SCOTLAND Yard's anti-terrorist chief said last night the bomb which

injured 17 young people at a birthday party at Territorial Army

headquarters in London may have been planted less than an hour before it

exploded.

The midnight attack in the City was believed to be another IRA strike

on a soft target.

The injured, mostly students, were showered by flying glass and debris

as the blast ripped through a building at the Honourable Artillery

Company.

About 30 guests had been celebrating the 21st birthday of Cambridge

law student Mr Mark Venn in another part of the complex, but gathered

for a final drink in the bar just minutes before the bomb exploded on

the roof.

There was no warning, and there has been no claim of responsibility.

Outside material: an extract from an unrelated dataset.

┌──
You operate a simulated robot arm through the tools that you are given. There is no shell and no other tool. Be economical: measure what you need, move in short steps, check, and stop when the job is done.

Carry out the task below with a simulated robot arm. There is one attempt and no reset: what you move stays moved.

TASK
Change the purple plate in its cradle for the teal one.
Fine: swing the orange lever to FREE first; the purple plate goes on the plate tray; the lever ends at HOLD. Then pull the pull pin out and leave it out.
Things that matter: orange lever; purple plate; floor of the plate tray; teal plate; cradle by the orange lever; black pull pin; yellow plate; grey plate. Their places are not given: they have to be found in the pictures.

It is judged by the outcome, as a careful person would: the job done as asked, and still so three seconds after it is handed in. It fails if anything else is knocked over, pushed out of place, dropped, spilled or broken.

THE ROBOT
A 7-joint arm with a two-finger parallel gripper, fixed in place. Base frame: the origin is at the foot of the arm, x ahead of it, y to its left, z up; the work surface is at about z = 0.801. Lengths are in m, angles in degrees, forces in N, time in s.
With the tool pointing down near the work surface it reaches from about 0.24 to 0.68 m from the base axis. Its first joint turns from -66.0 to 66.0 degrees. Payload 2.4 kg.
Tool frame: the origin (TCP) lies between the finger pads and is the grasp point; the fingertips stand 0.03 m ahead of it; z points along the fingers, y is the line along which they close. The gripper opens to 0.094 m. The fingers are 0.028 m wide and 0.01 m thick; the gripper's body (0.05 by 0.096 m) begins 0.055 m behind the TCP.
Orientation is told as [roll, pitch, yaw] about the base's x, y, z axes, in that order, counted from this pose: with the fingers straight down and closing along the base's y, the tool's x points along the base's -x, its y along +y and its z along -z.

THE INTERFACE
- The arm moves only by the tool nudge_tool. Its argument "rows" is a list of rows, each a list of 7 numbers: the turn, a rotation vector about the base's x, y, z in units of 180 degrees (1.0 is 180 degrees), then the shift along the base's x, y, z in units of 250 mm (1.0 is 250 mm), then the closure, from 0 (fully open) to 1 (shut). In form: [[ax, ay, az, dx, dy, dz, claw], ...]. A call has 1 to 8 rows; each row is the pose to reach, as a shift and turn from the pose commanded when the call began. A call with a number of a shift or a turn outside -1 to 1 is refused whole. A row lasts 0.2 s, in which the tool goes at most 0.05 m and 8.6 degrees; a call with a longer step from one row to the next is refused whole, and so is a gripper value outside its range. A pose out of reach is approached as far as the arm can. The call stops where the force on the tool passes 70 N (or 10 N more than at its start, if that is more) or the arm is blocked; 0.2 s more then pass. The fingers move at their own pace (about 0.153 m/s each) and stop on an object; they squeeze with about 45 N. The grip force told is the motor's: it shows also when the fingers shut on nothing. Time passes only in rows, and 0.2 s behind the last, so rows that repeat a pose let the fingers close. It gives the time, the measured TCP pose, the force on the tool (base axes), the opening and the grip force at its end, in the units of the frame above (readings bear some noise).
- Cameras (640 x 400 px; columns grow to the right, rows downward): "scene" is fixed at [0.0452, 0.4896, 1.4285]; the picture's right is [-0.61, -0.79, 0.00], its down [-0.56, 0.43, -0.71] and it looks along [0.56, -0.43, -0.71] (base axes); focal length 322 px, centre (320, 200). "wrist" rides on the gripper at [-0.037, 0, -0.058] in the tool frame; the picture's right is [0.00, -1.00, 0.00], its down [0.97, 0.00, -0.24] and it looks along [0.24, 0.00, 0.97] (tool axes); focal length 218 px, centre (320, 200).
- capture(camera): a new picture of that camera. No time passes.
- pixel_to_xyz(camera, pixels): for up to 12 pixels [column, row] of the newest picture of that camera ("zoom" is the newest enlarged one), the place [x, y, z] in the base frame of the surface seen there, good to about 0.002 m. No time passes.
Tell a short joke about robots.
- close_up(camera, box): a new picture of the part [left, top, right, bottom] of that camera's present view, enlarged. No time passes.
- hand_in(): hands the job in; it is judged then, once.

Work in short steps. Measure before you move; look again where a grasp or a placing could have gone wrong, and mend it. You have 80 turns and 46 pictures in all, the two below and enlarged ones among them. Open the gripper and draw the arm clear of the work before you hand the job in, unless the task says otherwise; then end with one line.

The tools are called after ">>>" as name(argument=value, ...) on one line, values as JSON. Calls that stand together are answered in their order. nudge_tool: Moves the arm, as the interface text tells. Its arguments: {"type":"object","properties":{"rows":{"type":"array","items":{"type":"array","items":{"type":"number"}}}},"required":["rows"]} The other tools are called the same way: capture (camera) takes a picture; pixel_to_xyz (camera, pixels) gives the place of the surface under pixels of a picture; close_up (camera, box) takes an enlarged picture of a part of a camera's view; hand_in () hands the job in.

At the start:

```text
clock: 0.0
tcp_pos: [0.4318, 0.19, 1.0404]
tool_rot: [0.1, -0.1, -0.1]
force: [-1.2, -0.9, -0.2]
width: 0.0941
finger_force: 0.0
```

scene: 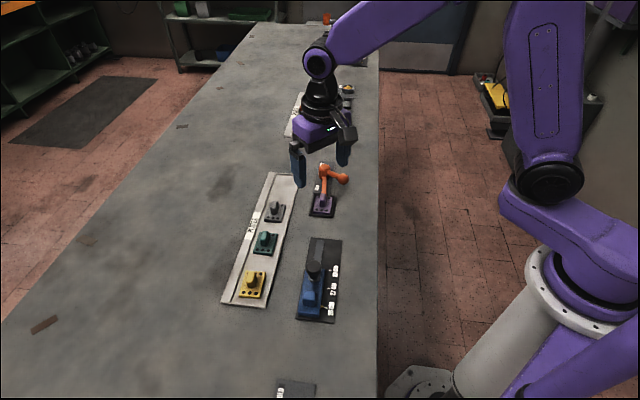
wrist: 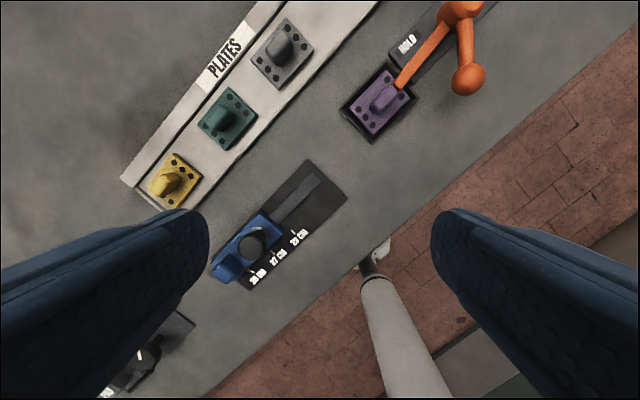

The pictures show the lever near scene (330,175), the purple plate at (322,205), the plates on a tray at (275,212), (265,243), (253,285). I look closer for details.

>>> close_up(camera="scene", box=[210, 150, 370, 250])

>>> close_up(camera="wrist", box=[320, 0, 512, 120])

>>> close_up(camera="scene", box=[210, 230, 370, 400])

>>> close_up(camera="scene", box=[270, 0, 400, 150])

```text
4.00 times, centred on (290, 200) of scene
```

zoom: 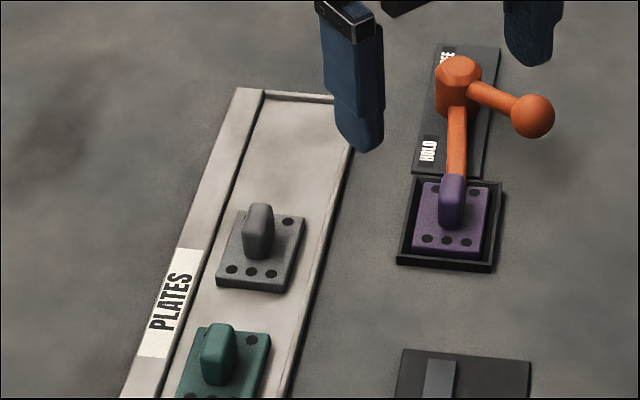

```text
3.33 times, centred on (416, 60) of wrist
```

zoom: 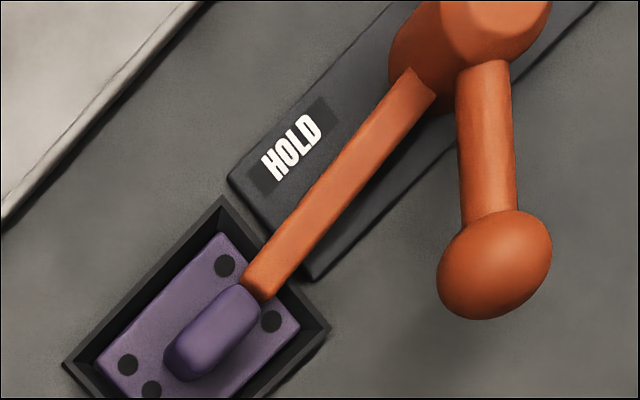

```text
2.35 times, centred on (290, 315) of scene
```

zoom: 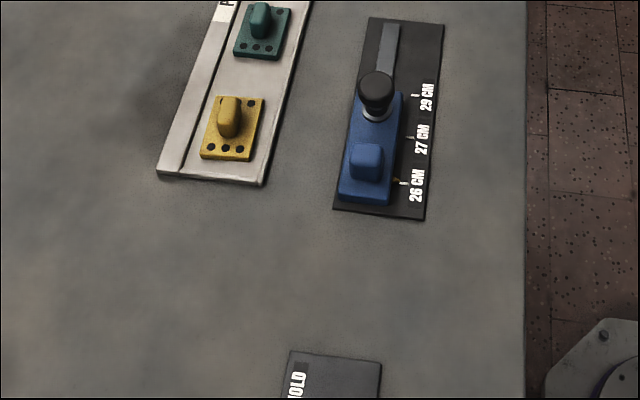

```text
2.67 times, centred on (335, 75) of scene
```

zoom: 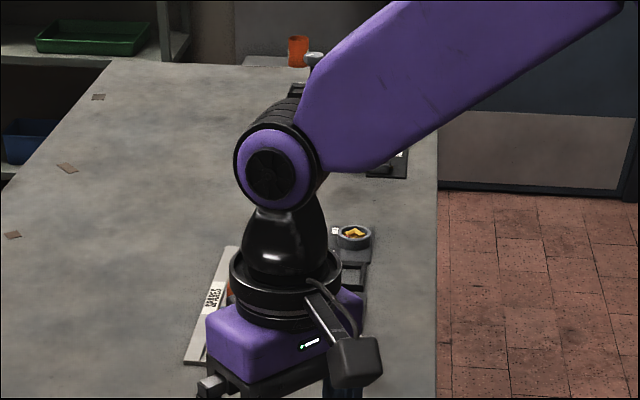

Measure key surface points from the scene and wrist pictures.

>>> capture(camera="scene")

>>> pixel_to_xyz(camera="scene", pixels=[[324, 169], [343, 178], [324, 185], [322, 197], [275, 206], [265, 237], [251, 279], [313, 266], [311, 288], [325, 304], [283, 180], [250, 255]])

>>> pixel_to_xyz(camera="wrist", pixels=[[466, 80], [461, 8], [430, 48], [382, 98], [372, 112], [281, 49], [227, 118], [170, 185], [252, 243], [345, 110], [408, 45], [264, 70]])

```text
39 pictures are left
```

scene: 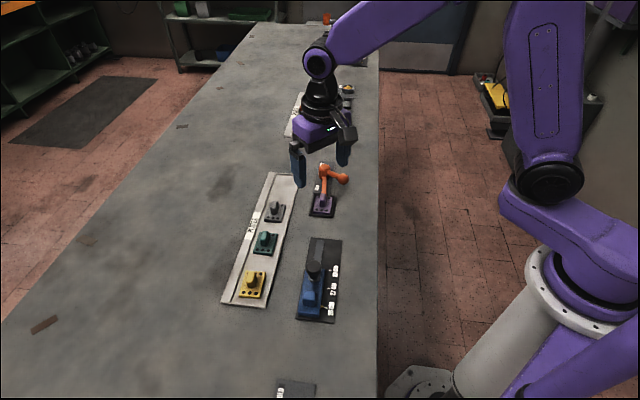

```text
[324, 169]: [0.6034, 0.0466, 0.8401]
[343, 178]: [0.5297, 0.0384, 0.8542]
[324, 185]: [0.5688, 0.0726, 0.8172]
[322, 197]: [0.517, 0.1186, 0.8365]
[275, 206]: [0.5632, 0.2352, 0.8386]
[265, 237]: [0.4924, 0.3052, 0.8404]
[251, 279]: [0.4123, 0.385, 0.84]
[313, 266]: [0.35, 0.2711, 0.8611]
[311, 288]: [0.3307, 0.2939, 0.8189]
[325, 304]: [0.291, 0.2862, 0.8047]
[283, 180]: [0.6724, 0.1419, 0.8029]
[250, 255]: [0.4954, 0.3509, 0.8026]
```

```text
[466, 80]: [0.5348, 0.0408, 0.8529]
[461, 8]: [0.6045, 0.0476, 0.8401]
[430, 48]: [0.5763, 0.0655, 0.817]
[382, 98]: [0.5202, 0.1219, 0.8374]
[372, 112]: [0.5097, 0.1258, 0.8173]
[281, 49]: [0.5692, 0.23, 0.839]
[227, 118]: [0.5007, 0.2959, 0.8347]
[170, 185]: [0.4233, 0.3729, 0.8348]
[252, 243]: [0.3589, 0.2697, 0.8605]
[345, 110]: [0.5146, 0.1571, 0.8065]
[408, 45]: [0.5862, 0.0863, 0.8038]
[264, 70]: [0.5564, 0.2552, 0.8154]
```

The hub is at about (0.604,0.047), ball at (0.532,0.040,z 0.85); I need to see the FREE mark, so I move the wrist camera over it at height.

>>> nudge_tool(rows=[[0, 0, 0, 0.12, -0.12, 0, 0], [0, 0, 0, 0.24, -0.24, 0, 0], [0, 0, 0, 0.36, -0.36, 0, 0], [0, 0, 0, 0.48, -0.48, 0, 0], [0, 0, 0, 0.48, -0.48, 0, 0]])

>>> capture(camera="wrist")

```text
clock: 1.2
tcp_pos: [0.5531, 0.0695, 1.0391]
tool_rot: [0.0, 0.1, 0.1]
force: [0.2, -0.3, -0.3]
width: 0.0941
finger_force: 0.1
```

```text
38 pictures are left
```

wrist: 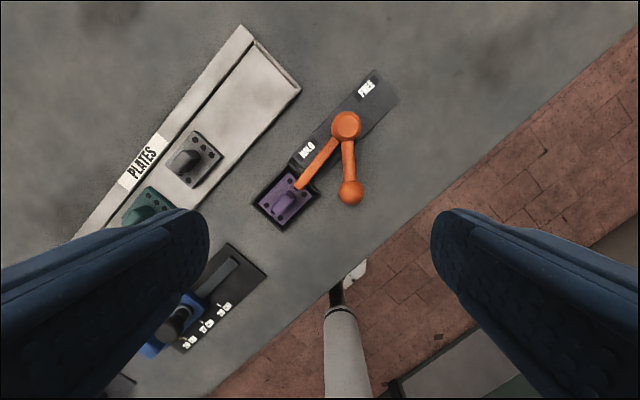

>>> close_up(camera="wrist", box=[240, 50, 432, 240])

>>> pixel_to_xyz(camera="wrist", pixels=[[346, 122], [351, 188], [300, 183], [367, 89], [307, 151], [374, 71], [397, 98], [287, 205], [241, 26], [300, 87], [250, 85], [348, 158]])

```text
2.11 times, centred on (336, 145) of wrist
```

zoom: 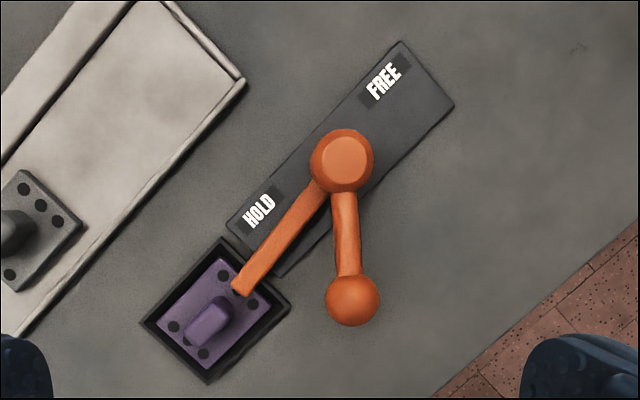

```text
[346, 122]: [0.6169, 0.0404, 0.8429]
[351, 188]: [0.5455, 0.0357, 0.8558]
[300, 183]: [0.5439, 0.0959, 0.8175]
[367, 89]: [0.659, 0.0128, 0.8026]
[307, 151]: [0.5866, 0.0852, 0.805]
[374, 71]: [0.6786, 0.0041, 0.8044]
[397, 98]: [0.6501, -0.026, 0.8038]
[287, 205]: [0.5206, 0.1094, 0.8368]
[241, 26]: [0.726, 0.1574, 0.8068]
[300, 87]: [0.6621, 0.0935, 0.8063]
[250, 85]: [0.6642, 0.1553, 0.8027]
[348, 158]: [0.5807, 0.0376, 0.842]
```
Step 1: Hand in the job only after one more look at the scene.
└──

But police said the bombing ''has all the hallmarks of the IRA''.

At the scene of the attack in City Road, the head of Scotland Yard's

anti-terrorist squad, Commander George Churchill-Coleman, said the

device was probably a short fuse time bomb rather than a mortar shell or

grenade.

In a reference to the most likely route of the bombers, through

Bunhill Fields Cemetery, he said: ''We believe that someone gained

access to the outside rear of the building via the cemetery and placed a

timed, controlled device on the roof of the building, possibly within an

hour of the explosion.''

Armed Forces Minister Archie Hamilton said the IRA was terrorising

civilians. ''It is an assault on society as a whole. Everyone of us is

being endangered by these actions.''

Detective Chief Superintendent Derek Willison said the bar was used

most Saturdays, ''presumably by the Territorial Army occupants of the

building''.

Mr Angus Gray, 21, from Queen's College, Oxford, a friend of Mr Venn's

from their schooldays at Marlborough, said it had never occurred to any

of the party-goers that they were a target.

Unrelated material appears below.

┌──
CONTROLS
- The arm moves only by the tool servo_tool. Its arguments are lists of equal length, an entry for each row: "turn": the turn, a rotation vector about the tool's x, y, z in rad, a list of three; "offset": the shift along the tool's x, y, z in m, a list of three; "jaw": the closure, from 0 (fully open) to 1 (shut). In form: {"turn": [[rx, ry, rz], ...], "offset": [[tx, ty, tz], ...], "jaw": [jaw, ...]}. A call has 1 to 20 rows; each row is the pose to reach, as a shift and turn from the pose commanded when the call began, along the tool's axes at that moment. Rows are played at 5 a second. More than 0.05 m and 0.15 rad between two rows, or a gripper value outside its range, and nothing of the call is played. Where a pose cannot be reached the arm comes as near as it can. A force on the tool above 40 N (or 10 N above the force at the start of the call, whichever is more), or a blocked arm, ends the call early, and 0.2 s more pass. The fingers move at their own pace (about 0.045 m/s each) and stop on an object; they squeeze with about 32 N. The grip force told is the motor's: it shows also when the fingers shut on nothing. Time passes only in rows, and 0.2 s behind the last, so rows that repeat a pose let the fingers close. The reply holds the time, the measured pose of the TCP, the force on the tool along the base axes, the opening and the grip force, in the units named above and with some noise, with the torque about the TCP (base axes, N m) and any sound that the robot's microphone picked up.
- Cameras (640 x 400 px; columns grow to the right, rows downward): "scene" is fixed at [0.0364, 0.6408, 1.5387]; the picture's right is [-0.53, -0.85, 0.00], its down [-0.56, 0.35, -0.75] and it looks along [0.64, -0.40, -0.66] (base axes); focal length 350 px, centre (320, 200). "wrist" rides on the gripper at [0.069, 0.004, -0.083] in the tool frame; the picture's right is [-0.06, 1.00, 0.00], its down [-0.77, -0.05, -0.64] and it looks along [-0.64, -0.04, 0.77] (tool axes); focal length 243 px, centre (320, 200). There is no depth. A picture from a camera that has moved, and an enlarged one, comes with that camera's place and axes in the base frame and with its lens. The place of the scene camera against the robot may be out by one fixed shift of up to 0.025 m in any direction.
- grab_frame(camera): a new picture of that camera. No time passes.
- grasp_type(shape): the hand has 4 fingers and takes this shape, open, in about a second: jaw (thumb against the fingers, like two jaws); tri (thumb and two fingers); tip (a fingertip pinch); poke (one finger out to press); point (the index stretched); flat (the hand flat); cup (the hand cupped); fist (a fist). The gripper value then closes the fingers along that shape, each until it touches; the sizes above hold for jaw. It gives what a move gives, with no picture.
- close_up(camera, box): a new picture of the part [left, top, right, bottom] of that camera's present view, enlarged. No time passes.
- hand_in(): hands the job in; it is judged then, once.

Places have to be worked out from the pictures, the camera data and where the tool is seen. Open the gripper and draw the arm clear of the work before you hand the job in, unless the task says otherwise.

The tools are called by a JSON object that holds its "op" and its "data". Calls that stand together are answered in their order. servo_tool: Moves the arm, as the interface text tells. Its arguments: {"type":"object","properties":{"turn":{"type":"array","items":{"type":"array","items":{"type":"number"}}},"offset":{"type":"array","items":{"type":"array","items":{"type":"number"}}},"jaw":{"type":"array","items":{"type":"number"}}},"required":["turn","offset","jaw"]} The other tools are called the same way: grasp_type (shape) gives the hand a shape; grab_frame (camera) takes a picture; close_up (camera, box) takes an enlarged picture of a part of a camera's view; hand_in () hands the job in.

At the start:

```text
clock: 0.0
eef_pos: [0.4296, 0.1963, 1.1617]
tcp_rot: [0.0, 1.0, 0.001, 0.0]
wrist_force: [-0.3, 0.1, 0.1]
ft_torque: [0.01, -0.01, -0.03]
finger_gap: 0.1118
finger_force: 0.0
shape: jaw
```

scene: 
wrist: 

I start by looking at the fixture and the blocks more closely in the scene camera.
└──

''You generally regard soft targets as involving some sort of military

personnel but we were just students and fairly young ones at that,'' he

said.

''One of the blokes I had been talking to had been warned by his

mother to take extra precautions. We were laughing it off.''

Two women, aged 21 and 17, were detained overnight in St Bartholomew's

Hospital, but were not seriously injured. They were expected to be

discharged today. The other 10 women and five men were released after

treatment for minor injuries caused by flying glass.

The Prime Minister said the bombing should invoke ''abject contempt''

for the IRA.

Speaking on the VC 10 just before arriving at Heathrow at the end of

her three-day visit to the Soviet Union, Mrs Thatcher said the IRA

''deliberately kill women and children. They put bombs in a school bus.

They detonate bombs at a Cenotaph memorial service, they bomb Christmas

shoppers. And now they bomb a student birthday party.''

The attack was believed to be the latest in a new mainland terror

campaign by young IRA active service units.

Last Friday one soldier was shot dead and two injured in Lichfield,

Staffordshire. The same evening an Army major was shot dead in Dortmund,

West Germany.

Last month two Australians were mistaken for British soldiers and shot

dead in Roermond, Holland, and a sergeant died and another was injured

when an IRA bomb, planted beneath a van, went off outside an Army

recruiting office in Wembley, north London.